▶ Set problem: Pick up the text to read at the point where it stops and go on.

▶ Text to read:
**********

Le 08 septembre 2015

 

Aménagement de caves en lots d'habitation


Vous êtes propriétaire d'une cave que vous avez aménagée en lots d'habitation. Vous souhaitez savoir dans quelle mesure le syndicat des copropriétaires peut contester le changement de destination de votre cave.

 

L'article 8 de la loi du 10 juillet 1965 dispose :

 

"I. - Un règlement conventionnel de copropriété, incluant ou non l'état descriptif de division, détermine la destination des parties tant privatives que communes, ainsi que les conditions de leur jouissance ; il fixe également, sous réserve des dispositions de la présente loi, les règles relatives à l'administration des parties communes.

 

Le règlement de copropriété ne peut imposer aucune restriction aux droits des copropriétaires en dehors de celles qui seraient justifiées par la destination de l'immeuble, telle qu'elle est définie aux actes, par ses caractères ou sa situation. (...)

 

Il ressort de ces dispositions que tout copropriétaire doit pouvoir disposer en toute liberté de ses parties privatives, tout comme il doit pouvoir en user et en jouir librement. Les seules limites susceptibles de restreindre ses droits sont celles imposées, d'une part, par le respect nécessaire des droits des autres copropriétaires et, d'autre part, par la destination de l'immeuble.

 

Conformément à l'article 8 de la loi de 1965, la destination de l'immeuble est définie essentiellement par le règlement de copropriété et l'état descriptif de division.

 

L'examen de la jurisprudence révèle que les restrictions aux droits des copropriétaires en ce domaine sont plus importantes dans les copropriétés dont le règlement de copropriété est dotée d'une clause d'habitation bourgeoise stricte que dans les copropriétés dont le règlement de copropriété vise une destination mixte.

 

Pour les immeubles à usage mixte d'habitation et de commerce

 

Dans un arrêt du 21 octobre 1992, (Loyer et copropriété 1993 n°34), la Cour de Cassation a autorisé l'exploitation commerciale d'une cave en notant que le règlement de copropriété n'interdisait pas une telle affectation et que le syndicat des copropriétaires n'établissait pas que l'activité litigieuse soit source de nuisances.

 

"Attendu que la cour d'appel, qui n'avait pas à se référer aux énonciations de l'état descriptif de division et qui a relevé que l'immeuble étant à usage mixte d'habitation et de commerce, le règlement de copropriété n'interdisait pas l'affectation à usage commercial de locaux utilisés bourgeoisement, a, appréciant souverainement les éléments de preuve qui lui étaient soumis, constaté qu'une activité commerciale dans une cave n'était pas contraire à la destination de l'immeuble et que le syndicat des copropriétaires n'établissait pas l'existence de nuisances sonores pendant la nuit ;


D'où il suit que le moyen n'est pas fondé ;"

 

Une décision semblable a été rendue par la Cour d'appel de Paris le 10 mars 2010 (loyers et copropriété 2010 n° 298) à propos de l'aménagement d'une cave, annexe d'un local commercial à usage de brasserie-restaurant, en salle de restaurant dans un immeuble à destination mixte dans les étages et commerciale au rez-de-chaussée.

**********

▶ Dataset excerpts:
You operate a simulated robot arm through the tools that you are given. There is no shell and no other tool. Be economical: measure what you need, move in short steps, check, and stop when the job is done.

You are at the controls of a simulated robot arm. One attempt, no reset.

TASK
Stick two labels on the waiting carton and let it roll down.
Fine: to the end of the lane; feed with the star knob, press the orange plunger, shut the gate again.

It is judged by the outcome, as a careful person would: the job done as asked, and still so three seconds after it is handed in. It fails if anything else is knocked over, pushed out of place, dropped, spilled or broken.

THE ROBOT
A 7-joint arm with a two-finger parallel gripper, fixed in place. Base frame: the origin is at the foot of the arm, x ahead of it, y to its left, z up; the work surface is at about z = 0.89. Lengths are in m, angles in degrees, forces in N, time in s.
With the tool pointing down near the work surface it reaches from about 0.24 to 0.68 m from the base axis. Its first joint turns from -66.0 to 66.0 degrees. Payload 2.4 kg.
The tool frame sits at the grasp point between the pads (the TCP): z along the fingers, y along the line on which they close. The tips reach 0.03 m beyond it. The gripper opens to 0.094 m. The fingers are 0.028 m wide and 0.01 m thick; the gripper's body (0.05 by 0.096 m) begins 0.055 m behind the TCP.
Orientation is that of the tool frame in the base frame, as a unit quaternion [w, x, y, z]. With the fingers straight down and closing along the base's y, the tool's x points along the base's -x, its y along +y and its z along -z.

**********

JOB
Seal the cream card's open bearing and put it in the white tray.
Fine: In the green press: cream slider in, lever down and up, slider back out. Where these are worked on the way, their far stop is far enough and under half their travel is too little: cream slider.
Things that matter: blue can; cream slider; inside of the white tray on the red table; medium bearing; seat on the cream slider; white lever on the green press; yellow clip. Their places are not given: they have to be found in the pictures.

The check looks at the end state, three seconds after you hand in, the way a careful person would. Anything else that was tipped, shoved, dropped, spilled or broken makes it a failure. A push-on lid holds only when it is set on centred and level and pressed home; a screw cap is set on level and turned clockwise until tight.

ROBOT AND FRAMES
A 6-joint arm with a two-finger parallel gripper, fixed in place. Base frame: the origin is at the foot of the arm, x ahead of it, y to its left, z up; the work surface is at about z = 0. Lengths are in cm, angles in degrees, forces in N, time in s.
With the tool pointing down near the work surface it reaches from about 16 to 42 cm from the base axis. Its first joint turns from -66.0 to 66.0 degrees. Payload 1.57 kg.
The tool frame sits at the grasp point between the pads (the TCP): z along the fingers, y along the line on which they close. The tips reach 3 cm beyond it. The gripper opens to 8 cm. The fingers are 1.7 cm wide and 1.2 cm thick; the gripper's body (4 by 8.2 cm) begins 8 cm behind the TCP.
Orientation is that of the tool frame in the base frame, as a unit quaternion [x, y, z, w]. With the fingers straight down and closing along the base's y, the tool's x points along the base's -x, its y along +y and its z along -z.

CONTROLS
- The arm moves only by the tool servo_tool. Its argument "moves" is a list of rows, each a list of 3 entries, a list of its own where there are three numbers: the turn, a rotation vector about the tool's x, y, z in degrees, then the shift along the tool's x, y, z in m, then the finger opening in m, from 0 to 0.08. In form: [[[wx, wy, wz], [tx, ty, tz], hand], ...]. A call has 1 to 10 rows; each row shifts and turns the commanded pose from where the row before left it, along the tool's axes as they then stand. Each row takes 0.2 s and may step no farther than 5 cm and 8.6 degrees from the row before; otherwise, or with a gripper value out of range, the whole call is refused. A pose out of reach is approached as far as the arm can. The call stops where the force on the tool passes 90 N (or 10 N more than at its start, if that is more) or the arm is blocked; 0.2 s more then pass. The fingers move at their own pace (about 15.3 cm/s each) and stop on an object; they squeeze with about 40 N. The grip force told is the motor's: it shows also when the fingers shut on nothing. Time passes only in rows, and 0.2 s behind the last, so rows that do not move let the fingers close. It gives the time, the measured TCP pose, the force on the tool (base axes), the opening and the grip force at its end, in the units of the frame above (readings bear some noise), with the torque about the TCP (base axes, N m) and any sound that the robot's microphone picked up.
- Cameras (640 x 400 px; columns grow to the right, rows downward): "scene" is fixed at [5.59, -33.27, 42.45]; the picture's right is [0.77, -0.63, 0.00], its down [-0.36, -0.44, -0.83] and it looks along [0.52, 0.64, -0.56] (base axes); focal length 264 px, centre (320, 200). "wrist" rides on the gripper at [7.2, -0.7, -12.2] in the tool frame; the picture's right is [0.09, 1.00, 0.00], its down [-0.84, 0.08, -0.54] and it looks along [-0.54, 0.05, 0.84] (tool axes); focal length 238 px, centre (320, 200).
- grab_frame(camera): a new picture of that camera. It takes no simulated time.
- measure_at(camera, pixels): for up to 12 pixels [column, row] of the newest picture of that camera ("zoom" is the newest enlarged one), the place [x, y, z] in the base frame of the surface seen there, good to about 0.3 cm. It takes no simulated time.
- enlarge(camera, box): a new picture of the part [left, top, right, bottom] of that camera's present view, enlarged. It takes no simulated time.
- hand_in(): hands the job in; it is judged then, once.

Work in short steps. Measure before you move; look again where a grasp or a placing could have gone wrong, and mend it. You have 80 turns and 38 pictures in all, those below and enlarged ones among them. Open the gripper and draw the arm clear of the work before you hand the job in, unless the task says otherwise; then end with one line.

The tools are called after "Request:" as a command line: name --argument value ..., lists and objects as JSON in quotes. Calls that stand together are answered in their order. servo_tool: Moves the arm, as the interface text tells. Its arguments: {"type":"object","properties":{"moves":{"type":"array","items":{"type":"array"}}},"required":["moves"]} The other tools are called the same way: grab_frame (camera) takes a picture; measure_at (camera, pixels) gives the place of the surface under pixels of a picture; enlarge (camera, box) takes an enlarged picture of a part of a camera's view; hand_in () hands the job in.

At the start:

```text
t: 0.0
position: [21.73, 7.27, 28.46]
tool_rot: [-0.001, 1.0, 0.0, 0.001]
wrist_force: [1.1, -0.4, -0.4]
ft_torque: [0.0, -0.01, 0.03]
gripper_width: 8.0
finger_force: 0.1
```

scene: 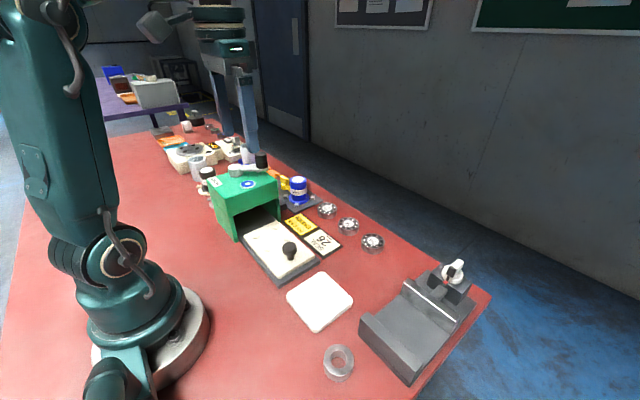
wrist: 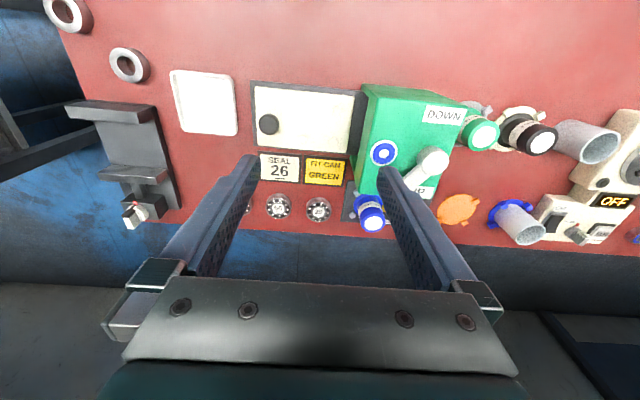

**********

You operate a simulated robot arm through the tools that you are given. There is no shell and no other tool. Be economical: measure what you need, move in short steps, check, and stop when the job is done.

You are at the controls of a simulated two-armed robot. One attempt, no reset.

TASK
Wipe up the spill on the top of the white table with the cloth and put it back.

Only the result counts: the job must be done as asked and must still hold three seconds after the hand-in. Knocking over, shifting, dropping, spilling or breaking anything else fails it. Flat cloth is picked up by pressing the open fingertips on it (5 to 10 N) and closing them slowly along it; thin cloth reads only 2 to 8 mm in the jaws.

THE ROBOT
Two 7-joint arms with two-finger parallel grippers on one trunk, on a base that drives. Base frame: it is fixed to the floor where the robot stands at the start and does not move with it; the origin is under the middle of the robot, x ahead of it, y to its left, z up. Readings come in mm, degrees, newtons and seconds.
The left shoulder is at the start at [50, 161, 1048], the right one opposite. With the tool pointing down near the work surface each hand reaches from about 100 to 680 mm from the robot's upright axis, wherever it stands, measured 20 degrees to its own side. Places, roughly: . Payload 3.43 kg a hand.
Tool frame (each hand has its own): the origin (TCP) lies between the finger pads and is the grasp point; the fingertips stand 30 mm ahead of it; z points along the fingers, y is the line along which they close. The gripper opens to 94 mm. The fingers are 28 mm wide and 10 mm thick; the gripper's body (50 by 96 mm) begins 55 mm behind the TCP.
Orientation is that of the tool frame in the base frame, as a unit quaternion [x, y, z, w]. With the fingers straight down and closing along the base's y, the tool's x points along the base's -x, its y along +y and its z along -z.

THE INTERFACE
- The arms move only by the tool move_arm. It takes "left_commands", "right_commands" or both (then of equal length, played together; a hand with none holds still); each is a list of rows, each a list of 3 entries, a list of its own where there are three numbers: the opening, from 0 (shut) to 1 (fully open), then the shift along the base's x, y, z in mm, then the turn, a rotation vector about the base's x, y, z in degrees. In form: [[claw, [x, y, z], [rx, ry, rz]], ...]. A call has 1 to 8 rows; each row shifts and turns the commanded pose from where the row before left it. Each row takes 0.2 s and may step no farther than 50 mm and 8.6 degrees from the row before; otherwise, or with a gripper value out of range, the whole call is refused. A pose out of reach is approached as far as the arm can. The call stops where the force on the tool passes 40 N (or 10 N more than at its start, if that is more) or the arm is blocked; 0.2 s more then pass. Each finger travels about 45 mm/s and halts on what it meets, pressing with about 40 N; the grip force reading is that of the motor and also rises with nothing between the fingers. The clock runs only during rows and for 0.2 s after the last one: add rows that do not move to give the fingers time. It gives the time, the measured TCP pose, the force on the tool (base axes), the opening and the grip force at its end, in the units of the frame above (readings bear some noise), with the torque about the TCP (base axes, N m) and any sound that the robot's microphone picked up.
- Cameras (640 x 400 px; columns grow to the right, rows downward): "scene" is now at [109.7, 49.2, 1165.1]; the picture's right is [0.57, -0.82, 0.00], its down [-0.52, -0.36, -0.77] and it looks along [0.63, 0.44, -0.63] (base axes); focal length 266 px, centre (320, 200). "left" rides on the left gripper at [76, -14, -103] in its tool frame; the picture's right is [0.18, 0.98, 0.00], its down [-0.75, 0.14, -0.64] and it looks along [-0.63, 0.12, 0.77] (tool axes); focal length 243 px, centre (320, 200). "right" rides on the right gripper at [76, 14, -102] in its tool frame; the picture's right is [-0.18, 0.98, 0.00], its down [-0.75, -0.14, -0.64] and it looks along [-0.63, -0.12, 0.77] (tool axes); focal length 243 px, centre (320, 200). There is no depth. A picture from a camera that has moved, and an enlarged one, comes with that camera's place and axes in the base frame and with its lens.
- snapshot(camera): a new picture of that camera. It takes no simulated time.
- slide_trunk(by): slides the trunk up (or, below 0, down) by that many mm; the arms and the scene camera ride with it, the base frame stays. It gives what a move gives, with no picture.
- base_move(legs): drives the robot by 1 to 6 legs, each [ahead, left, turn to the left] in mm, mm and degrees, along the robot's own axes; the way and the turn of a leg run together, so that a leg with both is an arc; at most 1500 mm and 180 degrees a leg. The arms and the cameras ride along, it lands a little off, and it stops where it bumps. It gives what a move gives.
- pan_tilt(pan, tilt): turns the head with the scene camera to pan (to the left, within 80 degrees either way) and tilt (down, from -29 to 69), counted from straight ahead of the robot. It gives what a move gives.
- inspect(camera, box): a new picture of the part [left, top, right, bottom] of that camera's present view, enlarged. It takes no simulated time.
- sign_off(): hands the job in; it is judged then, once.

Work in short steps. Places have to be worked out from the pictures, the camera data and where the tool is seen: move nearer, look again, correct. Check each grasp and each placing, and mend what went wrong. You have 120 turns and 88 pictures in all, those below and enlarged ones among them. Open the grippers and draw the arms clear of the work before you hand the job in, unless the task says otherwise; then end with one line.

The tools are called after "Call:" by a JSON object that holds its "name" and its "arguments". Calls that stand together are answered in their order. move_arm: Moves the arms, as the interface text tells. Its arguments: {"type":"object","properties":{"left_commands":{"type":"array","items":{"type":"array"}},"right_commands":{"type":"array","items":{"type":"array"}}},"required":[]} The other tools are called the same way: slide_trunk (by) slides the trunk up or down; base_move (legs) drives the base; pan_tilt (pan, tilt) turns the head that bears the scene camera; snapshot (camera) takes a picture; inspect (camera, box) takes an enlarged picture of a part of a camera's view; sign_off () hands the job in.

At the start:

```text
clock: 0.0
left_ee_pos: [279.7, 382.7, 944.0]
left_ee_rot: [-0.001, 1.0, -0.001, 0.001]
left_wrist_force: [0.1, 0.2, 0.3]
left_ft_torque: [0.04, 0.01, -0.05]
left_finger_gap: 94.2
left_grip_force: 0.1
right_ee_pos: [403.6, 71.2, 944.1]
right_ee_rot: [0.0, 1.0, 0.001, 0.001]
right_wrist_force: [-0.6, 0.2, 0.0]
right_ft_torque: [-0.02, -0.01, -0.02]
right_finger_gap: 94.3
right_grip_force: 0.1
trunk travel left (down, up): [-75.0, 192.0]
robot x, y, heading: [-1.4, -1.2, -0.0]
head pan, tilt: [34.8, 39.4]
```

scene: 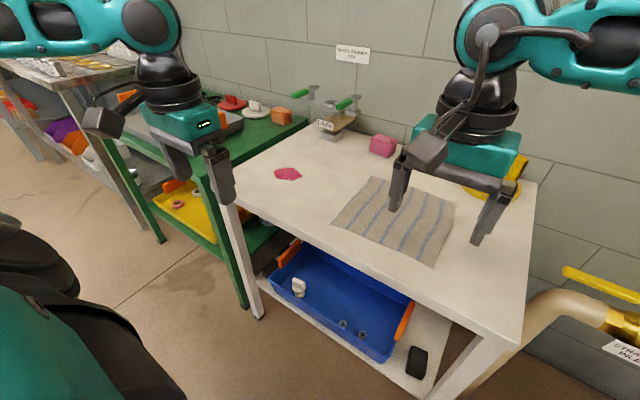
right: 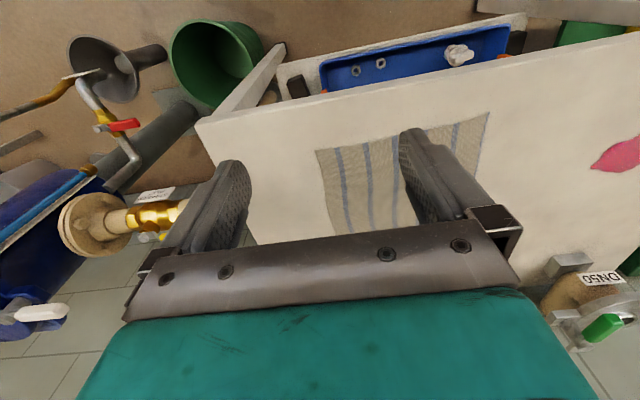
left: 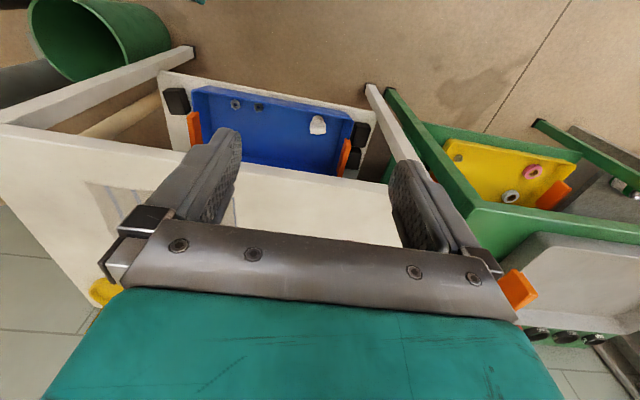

**********

▶ Result for this exercise:
 

Dans un arrêt du 2 juin 1992, la Cour d'appel de Paris a précisé, à propos, des aménagements suivants (création d'un escalier intérieur, transformationdes locaux accessoires en sous-sol compris dans le lot qualifié de cave et soute à charbon),que le copropriétaire disposait du droit d'y procéder "sous la double condition du respect des droits des autres copropriétaires et de l'obtention de l'autorisation de la copropriété pour l'exécution des travaux affectant les parties communes et l'aspect extérieur de l'immeuble".

 

S'agissant de la destination de l'immeuble, la Cour a mentionné qu'il ressortait des circonstances suivantes ("existence dans l'immeuble d'un cabinet dentaire, indication expresse donnée dans le règlement de copropriété que « pour les professions libérales ou commerciales, il sera toléré une petite plaque sur les embrasures de la porte d'entrée de l'immeuble») que la destination de l'immeuble était "indiscutablement" à usage mixte. Elle a considéré, au regard de cette destination, que :


"Les copropriétaires, qui ne versent par ailleurs aux débats aucun élément ou document de nature à établir que la destination de l'immeuble telle qu'elle a été fixée au départ se serait modifiée en fonction de l'évolution du quartier, ne démontrent en aucune manière, en quoi la diversification de ses activités professionnelles par le défendeur à l'intérieur de ses parties privatives serait contraire à cette destination, l'aurait modifiée ou même seulement remise en question."

 

A propos de l'aménagement d'une remise dans un immeuble à destination mixte, la Cour d'appel de Paris a indiqué dans un arrêt du 17 novembre 2010 (n°09.13480) :

 

" qu'en l'absence de stipulations particulières dans le règlement de copropriété, la dénomination de débarras donné à un lot de copropriété n'empêche pas de l'affecter à un autre usage à la condition que ce changement d'affectation soit conforme à la destination de l'immeuble et ne nuise pas aux droits des autres copropriétaires ; qu'en l'espèce, il s'agit d'un immeuble partiellement à usage d'habitation, aucun élément ne permettant d'établir qu'une telle affectation puisse nuire aux droits des autres copropriétaires ; (...)"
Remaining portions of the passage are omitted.